THIS KIND OF GUY WHERE TO FIND??!! THEY DON'T EXIST -.-

Wednesday, April 14, 2010

An Evening With Paloma Herrera

My thoughts about the Paloma Herrera gala on 26 october 2009, as promised :)

A dance performance that I have seen recently would be A Ballet Gala Evening with Paloma Herrera on 26 October 2009. Besides Paloma Herrera herself, there were many other famous dancers from renowned companies such as New York City ballet, San Francisco Ballet, Berlin State Ballet, Tokyo Ballet, Houston Ballet and American Ballet Theatre.

I was very excited for the performance at first as Yuan Yuan Tan was scheduled to perform in the gala. She is one of my favourite dancers and I am very proud of her as she is the only Chinese ballerina attaining the rank of a principal dancer at a major international ballet company, San Francisco Ballet, one of the top ballet companies in the world. Much to my dismay, Yuan Yuan Tan was unable to perform at the gala due to an injury and Lorena Feijoo, also a principal dancer at San Francisco Ballet was scheduled to perform.

Opening the show was Paloma Herrera herself with a variation from Act III of the ballet Raymonda. I thought it was a rather disappointing opening number. The variation although technically simple, could be complicated and difficult in terms of musicality and performance and Paloma Herrera lacked the maturity to depict the refined and aristocratic beauty. She was graceful and elegant, but was unable to be versatile to show another side of Raymonda’s nature: brave and with a strong personality. This was shown through her rather soft and weak échappés which lacked the crisp and staccato when the music became faster towards the end.

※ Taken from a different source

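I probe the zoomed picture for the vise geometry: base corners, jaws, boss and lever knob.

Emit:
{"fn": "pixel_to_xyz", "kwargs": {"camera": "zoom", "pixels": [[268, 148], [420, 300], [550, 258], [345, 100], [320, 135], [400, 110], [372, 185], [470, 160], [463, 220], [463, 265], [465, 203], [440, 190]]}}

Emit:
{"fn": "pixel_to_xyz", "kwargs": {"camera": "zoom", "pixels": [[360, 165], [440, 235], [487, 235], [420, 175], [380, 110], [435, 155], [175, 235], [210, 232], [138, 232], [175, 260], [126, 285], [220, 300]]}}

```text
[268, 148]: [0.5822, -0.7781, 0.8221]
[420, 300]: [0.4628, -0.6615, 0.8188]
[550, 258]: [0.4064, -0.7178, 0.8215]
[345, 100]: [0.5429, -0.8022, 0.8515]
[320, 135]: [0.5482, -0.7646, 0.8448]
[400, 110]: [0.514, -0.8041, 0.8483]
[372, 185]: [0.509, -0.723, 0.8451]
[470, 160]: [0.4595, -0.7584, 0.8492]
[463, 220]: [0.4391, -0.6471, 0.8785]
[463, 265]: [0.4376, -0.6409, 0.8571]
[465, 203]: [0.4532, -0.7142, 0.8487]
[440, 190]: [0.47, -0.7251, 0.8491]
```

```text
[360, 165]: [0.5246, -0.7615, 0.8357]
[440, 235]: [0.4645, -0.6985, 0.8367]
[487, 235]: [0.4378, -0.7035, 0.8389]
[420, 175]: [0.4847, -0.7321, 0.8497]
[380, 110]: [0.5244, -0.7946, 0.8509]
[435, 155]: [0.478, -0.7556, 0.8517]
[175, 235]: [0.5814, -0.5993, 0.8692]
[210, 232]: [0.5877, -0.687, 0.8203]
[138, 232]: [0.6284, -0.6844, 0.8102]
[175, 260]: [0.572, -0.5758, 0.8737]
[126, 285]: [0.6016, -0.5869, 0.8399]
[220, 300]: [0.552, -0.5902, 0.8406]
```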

My first impressions of the performance were repaired with the next item, which was the Giselle Act II Pas de Deux with Ashley Bouder and Simon Ball. Ashley Bouder and Simon Ball were both great performers and they were able to reach out to the audience with their strong emotions and expressions. Ashley was able to have that sense of longing and forgiveness that Giselle had, and you could see it in her eyes. Ashley, who is well known for her jumps, was able to awe the audience with her clean, light and yet willowy entrechats. This was possible due to her serenity, smooth arms and articulated footwork.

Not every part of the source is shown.